Given material:
···
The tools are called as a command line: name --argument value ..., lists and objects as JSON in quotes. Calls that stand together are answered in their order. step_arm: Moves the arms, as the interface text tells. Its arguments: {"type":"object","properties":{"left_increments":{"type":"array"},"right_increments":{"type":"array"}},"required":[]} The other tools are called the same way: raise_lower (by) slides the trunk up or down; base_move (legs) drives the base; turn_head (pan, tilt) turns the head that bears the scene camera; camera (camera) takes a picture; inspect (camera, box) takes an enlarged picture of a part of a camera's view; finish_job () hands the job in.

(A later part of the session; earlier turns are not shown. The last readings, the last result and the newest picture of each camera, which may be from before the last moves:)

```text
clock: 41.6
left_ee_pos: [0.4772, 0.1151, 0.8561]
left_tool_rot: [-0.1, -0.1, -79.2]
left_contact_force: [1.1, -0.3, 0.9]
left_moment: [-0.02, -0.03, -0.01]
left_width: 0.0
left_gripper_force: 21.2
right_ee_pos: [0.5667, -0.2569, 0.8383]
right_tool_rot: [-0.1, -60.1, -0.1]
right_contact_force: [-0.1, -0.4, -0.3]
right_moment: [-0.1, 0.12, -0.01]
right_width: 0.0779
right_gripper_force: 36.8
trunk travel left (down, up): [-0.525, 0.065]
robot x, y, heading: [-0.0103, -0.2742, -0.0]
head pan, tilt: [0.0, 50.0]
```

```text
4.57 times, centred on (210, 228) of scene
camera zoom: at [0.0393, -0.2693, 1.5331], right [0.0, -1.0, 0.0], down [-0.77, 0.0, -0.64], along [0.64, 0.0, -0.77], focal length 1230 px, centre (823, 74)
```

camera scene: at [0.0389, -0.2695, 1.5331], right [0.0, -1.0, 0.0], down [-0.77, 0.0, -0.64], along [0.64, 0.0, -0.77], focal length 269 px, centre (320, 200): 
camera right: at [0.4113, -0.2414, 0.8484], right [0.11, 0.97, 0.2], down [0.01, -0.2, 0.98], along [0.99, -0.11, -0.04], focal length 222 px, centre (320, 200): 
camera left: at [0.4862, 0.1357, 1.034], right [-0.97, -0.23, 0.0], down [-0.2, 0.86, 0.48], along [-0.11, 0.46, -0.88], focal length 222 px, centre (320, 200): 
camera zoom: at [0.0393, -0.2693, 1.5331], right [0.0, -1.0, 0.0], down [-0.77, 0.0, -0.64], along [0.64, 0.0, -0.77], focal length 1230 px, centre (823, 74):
···
Job:
Write the listing out again, exactly as it reads. Put each line that is not blank into a JSON list as a string.

Exercise response:
[
  "The tools are called as a command line: name --argument value ..., lists and objects as JSON in quotes. Calls that stand together are answered in their order. step_arm: Moves the arms, as the interface text tells. Its arguments: {\"type\":\"object\",\"properties\":{\"left_increments\":{\"type\":\"array\"},\"right_increments\":{\"type\":\"array\"}},\"required\":[]} The other tools are called the same way: raise_lower (by) slides the trunk up or down; base_move (legs) drives the base; turn_head (pan, tilt) turns the head that bears the scene camera; camera (camera) takes a picture; inspect (camera, box) takes an enlarged picture of a part of a camera's view; finish_job () hands the job in.",
  "(A later part of the session; earlier turns are not shown. The last readings, the last result and the newest picture of each camera, which may be from before the last moves:)",
  "```text",
  "clock: 41.6",
  "left_ee_pos: [0.4772, 0.1151, 0.8561]",
  "left_tool_rot: [-0.1, -0.1, -79.2]",
  "left_contact_force: [1.1, -0.3, 0.9]",
  "left_moment: [-0.02, -0.03, -0.01]",
  "left_width: 0.0",
  "left_gripper_force: 21.2",
  "right_ee_pos: [0.5667, -0.2569, 0.8383]",
  "right_tool_rot: [-0.1, -60.1, -0.1]",
  "right_contact_force: [-0.1, -0.4, -0.3]",
  "right_moment: [-0.1, 0.12, -0.01]",
  "right_width: 0.0779",
  "right_gripper_force: 36.8",
  "trunk travel left (down, up): [-0.525, 0.065]",
  "robot x, y, heading: [-0.0103, -0.2742, -0.0]",
  "head pan, tilt: [0.0, 50.0]",
  "```",
  "```text",
  "4.57 times, centred on (210, 228) of scene",
  "camera zoom: at [0.0393, -0.2693, 1.5331], right [0.0, -1.0, 0.0], down [-0.77, 0.0, -0.64], along [0.64, 0.0, -0.77], focal length 1230 px, centre (823, 74)",
  "```",
  "camera scene: at [0.0389, -0.2695, 1.5331], right [0.0, -1.0, 0.0], down [-0.77, 0.0, -0.64], along [0.64, 0.0, -0.77], focal length 269 px, centre (320, 200): ",
  "camera right: at [0.4113, -0.2414, 0.8484], right [0.11, 0.97, 0.2], down [0.01, -0.2, 0.98], along [0.99, -0.11, -0.04], focal length 222 px, centre (320, 200): ",
  "camera left: at [0.4862, 0.1357, 1.034], right [-0.97, -0.23, 0.0], down [-0.2, 0.86, 0.48], along [-0.11, 0.46, -0.88], focal length 222 px, centre (320, 200): ",
  "camera zoom: at [0.0393, -0.2693, 1.5331], right [0.0, -1.0, 0.0], down [-0.77, 0.0, -0.64], along [0.64, 0.0, -0.77], focal length 1230 px, centre (823, 74):"
]